Le premier élément, c'est l'accès à l'information. Le deuxième élément, c'est
l'utilisation d'applications.
La politique de
cybersécurité — puis,
bon, on ne se le cachera pas, là, M. Waterhouse, là, que vous avez
collaboré à l'élaboration de la politique de cybersécurité, donc je pense que
vous la connaissez bien — prescrit
effectivement qu'avant de déployer une application ou de mettre en ligne un
site on devrait vérifier l'état de sécurité, le fameux «security by design»,
là, qui est prévu par la politique de cybersécurité. Je ne vous le cache pas
qu'il est actuellement appliqué à géométrie variable, là. Mais ça, c'est effectivement
un des rôles du Centre gouvernemental de cyberdéfense de s'assurer que ça,
c'est fait.
Donc,
ce que vous dites, c'est que, dans le
fond, quand une entreprise
signe une entente avec le gouvernement,
on devrait traiter ces systèmes comme des systèmes à être déployés. Donc, il
faudrait les tester, il faudrait s'assurer qu'ils sont sécuritaires, dans un
premier temps. Ça, c'est ma question... si j'ai bien compris ce que vous dites.
Puis, dans un
deuxième temps, ce que vous dites, ce n'est pas tellement qu'il faut négocier
des paramètres de sécurité avec les
entreprises mais de discuter de paramètres d'accès aux systèmes du
gouvernement, qui, eux, seraient évidemment préjugés sécuritaires.
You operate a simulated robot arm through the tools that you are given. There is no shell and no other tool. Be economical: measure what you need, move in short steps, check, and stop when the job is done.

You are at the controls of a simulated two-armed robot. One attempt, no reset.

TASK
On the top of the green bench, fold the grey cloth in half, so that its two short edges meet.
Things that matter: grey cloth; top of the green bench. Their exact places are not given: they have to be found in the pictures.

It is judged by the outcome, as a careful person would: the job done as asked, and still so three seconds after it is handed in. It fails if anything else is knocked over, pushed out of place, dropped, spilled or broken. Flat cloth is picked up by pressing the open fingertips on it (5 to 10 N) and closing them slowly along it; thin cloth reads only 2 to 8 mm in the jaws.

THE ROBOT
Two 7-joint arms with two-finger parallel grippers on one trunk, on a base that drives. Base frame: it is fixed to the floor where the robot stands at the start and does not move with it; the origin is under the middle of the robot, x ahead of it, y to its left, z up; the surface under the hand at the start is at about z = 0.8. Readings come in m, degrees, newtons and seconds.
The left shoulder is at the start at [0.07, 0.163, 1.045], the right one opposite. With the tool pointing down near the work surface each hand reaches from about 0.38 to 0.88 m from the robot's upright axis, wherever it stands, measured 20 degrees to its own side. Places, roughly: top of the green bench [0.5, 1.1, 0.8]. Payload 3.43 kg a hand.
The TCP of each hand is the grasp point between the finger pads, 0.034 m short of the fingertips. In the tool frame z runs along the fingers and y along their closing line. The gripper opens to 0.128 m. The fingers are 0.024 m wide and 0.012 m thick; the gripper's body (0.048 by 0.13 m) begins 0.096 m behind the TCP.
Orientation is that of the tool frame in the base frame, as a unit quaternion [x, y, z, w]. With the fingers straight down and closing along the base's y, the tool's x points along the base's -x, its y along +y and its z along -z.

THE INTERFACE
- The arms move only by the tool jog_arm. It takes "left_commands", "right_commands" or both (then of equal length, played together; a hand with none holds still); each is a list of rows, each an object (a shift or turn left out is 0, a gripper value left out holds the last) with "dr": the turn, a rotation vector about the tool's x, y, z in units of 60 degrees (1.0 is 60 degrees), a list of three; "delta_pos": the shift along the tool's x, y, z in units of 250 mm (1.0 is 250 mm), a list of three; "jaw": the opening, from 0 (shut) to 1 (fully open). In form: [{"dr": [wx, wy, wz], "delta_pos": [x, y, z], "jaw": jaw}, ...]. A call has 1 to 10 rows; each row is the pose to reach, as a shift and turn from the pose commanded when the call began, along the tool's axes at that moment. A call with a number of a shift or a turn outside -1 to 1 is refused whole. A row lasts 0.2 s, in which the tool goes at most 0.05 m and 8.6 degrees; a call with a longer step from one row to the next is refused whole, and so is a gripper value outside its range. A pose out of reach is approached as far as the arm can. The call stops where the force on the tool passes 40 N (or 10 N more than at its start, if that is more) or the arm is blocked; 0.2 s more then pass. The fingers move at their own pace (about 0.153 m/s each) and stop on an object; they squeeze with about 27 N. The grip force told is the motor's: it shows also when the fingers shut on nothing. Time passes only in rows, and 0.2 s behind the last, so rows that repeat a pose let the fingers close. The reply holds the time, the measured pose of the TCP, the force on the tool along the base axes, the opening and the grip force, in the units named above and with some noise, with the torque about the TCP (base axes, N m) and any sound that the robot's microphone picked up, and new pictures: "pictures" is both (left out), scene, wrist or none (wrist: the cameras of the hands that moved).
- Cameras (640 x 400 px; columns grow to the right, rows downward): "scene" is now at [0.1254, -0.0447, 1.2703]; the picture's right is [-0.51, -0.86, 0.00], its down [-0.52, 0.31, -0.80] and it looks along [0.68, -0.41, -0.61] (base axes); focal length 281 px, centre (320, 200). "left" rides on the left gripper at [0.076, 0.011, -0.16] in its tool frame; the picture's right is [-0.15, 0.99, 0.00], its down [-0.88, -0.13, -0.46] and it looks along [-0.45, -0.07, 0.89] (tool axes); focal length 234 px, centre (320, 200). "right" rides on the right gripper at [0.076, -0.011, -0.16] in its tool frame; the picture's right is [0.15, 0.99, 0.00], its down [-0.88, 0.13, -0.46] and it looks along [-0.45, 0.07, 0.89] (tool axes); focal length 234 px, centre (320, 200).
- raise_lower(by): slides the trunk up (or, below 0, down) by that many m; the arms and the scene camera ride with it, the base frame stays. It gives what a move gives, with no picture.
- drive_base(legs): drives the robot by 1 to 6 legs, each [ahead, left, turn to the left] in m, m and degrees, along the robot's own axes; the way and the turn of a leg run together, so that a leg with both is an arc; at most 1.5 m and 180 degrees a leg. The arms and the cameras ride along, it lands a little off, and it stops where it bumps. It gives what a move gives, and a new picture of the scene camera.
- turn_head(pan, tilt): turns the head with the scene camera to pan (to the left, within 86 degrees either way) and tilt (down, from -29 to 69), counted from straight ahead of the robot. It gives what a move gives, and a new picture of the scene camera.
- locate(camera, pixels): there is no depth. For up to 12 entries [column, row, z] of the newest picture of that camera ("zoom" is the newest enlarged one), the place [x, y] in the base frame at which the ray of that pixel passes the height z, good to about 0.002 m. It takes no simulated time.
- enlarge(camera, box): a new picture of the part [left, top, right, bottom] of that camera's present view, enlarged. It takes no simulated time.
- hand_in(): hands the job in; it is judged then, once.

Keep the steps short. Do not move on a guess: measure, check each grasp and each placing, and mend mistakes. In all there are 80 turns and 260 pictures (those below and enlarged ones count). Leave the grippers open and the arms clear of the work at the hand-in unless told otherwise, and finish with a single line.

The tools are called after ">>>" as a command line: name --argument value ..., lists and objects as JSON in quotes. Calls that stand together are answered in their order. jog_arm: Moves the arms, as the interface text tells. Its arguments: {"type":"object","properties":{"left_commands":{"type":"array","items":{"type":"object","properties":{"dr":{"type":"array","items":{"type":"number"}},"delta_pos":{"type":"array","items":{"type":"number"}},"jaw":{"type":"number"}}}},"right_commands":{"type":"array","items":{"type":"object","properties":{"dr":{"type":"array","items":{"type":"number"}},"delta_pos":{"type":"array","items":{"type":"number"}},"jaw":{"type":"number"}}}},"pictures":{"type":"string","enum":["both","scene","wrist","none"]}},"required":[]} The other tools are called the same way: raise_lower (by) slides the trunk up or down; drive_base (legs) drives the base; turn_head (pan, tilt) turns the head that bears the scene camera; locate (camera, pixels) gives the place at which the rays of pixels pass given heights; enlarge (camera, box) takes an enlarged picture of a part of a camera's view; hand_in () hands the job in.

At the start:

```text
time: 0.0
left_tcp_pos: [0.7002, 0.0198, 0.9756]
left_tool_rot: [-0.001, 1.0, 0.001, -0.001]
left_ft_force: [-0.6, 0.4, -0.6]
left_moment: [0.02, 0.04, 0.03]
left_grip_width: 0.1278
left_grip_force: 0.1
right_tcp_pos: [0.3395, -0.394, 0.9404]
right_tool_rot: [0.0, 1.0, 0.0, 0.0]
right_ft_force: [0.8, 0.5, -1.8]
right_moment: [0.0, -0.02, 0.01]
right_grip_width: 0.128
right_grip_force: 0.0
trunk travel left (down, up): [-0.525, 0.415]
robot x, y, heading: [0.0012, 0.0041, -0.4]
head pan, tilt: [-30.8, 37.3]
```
Est-ce que j'ai bien compris, là, ce que vous nous dites?
M. Waterhouse
(Steve) : Bien, je vais le repréciser. Dans un premier temps, les
exigences du ministère devraient faire, à ce
moment-là, office d'obligation que... L'exécutant devrait se conformer, parce
que le gouvernement apporte, à ce
moment-là, des données qui sont sensibles, sont réputées sensibles, donc plus
sensibles... qu'eux travaillent des données publiques. À ce moment-là,
vous serez d'accord comme moi que c'est d'appliquer toujours les mesures les
plus contraignantes selon la sensibilité qui est à traiter.
Donc, dans un premier
temps, ce serait peut-être d'avoir des systèmes de développement qui seraient
soit parrainés par le gouvernement ou, du moins, rendus sécuritaires, aux
normes du gouvernement, hébergés chez l'exécutant ou à l'intérieur du
gouvernement, reste à définir, mais il reste toujours bien... que le
gouvernement doive avoir son mot à dire sur où le développement, le traitement
de l'information sera fait, et par la suite comment est-ce que cette information-là
doit être interprétée et lue. Donc, si...
Puis,
à l'annexe B, c'est pour ça que je l'apportais, ce petit résumé là qui...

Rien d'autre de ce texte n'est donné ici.